◆ Set problem
Identify the lines bearing the string "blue" and gather them.

+++++

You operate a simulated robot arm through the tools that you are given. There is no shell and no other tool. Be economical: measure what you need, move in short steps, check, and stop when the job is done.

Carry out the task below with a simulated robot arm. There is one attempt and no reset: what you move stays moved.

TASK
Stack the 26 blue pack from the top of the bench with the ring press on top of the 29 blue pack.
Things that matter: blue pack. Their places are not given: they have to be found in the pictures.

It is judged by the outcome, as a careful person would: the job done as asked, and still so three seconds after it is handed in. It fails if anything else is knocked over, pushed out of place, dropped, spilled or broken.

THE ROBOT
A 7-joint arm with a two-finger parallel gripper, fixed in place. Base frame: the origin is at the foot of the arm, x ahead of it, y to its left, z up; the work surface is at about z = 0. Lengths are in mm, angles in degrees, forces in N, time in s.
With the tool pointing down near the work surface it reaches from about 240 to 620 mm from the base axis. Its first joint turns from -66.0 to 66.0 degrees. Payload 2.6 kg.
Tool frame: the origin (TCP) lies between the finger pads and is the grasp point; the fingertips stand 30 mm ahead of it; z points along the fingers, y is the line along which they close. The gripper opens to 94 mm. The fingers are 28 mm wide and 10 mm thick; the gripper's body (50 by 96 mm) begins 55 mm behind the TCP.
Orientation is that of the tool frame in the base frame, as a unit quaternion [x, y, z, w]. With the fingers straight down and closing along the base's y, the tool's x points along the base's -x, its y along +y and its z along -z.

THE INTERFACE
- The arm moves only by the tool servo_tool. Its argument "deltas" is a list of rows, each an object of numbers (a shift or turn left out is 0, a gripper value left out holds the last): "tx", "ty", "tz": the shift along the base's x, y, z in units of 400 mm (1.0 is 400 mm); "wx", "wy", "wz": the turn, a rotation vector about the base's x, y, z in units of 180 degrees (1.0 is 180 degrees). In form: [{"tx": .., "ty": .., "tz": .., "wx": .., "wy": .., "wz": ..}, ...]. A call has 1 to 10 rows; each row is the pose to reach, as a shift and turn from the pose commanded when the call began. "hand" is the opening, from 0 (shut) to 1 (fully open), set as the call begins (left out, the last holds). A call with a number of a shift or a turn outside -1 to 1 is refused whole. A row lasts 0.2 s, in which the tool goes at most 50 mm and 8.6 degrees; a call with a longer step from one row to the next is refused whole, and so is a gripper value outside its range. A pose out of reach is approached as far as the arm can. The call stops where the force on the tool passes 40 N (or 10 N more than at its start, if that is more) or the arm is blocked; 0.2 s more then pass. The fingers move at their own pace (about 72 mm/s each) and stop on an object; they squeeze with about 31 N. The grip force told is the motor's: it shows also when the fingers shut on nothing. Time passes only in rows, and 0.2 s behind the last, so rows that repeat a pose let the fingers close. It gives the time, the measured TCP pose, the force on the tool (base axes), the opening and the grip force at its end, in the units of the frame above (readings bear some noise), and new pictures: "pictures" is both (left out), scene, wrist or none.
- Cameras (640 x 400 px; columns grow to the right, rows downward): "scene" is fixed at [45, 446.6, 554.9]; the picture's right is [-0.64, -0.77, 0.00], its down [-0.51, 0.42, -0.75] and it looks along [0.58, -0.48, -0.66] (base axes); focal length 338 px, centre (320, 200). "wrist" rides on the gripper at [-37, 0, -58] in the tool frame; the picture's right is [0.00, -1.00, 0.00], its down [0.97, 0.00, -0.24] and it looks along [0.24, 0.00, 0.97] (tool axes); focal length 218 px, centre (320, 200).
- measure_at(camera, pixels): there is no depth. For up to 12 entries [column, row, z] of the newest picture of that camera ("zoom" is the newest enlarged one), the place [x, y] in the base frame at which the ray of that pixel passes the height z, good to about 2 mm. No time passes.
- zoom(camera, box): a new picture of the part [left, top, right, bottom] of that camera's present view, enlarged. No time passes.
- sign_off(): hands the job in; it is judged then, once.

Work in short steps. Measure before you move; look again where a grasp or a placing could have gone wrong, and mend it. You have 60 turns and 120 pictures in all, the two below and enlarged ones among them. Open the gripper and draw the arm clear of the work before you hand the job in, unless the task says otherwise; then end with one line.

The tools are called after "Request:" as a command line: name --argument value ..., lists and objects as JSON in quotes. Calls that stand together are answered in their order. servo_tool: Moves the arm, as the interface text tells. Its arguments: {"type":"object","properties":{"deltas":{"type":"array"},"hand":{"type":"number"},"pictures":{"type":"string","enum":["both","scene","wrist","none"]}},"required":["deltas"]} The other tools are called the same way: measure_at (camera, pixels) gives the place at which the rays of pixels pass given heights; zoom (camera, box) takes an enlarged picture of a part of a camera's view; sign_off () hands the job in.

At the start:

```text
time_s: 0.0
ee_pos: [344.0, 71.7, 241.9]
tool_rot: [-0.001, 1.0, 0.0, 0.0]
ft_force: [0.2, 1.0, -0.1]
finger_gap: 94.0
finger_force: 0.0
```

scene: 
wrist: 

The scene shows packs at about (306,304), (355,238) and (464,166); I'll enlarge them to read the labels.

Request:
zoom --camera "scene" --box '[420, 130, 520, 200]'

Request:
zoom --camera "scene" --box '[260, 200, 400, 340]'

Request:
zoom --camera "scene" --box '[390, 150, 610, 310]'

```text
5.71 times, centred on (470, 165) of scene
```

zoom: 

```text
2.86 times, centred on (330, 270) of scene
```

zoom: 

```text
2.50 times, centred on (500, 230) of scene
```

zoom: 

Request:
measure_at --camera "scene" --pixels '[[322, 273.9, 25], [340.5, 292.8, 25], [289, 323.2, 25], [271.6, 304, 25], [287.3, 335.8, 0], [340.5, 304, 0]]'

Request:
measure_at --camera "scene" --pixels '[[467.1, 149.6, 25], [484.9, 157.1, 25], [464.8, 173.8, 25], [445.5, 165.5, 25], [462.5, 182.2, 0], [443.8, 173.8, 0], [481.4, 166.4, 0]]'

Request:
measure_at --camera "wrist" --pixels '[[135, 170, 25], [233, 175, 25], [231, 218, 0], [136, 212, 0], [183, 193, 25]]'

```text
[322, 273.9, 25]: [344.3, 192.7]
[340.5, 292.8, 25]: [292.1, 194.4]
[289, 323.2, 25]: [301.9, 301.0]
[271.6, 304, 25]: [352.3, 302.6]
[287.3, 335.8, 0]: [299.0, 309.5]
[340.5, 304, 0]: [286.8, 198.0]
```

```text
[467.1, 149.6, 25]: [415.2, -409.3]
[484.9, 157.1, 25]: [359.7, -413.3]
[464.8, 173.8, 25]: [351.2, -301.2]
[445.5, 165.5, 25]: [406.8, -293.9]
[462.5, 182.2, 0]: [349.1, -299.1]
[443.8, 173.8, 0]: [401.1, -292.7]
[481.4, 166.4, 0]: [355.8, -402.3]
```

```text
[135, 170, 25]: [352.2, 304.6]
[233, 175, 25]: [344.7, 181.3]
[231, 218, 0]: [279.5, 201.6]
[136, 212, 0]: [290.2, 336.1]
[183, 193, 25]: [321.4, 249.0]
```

+++++

◆ Reply to the exercise
Stack the 26 blue pack from the top of the bench with the ring press on top of the 29 blue pack.
Things that matter: blue pack. Their places are not given: they have to be found in the pictures.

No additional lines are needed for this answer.